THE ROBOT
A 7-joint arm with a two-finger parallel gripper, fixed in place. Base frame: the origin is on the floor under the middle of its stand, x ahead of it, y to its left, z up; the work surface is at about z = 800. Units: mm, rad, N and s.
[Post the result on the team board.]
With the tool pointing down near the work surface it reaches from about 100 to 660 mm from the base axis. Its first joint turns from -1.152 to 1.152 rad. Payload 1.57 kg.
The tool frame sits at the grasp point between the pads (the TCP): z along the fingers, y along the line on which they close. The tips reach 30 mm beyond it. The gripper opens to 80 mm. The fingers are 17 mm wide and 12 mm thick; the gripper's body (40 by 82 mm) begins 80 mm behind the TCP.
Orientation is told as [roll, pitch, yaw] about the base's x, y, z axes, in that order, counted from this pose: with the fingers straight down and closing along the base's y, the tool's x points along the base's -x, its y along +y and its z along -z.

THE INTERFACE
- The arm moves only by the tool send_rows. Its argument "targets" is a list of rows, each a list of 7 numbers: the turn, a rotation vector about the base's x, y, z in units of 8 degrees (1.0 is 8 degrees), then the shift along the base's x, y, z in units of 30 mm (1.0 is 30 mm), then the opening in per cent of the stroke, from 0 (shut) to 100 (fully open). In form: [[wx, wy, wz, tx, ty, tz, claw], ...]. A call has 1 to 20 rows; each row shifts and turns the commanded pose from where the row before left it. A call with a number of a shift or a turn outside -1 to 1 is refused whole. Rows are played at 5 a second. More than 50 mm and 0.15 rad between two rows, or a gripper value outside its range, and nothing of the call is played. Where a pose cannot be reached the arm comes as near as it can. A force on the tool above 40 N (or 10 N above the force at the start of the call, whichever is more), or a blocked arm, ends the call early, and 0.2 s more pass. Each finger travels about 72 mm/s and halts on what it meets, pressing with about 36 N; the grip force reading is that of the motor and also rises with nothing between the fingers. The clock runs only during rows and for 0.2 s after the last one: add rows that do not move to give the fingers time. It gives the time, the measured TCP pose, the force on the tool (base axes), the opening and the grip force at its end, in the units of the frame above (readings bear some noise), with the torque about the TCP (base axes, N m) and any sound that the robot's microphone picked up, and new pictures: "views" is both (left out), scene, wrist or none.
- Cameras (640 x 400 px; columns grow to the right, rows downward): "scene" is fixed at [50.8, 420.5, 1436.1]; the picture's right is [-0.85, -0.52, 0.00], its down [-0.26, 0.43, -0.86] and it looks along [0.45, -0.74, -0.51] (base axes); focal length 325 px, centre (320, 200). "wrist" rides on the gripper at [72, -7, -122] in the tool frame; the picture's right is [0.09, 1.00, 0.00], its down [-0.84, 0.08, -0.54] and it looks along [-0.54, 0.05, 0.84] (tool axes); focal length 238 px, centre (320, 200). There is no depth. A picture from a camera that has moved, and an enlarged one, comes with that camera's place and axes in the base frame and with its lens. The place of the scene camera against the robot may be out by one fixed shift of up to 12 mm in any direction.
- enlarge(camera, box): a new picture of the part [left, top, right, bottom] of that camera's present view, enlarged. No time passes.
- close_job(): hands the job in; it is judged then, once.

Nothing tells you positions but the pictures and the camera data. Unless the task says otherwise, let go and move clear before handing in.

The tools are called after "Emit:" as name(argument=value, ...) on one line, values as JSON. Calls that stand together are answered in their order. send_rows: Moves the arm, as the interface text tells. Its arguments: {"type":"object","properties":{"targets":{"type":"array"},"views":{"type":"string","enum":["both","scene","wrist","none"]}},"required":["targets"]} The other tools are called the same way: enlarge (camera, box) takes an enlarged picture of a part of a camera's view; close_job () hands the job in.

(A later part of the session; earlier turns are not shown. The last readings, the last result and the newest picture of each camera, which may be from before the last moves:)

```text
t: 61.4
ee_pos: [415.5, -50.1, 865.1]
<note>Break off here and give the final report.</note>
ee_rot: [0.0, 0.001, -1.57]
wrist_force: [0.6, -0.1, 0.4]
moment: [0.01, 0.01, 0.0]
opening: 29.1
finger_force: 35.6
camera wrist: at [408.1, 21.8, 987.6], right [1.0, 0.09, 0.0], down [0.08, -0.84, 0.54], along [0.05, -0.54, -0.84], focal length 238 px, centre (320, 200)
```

▬▬▬▬▬▬▬▬▬▬

### [WRITTEN EXERCISE]
Copy every line of the listing where the word "joint" appears.

### [FINAL ANSWER]
A 7-joint arm with a two-finger parallel gripper, fixed in place. Base frame: the origin is on the floor under the middle of its stand, x ahead of it, y to its left, z up; the work surface is at about z = 800. Units: mm, rad, N and s.
With the tool pointing down near the work surface it reaches from about 100 to 660 mm from the base axis. Its first joint turns from -1.152 to 1.152 rad. Payload 1.57 kg.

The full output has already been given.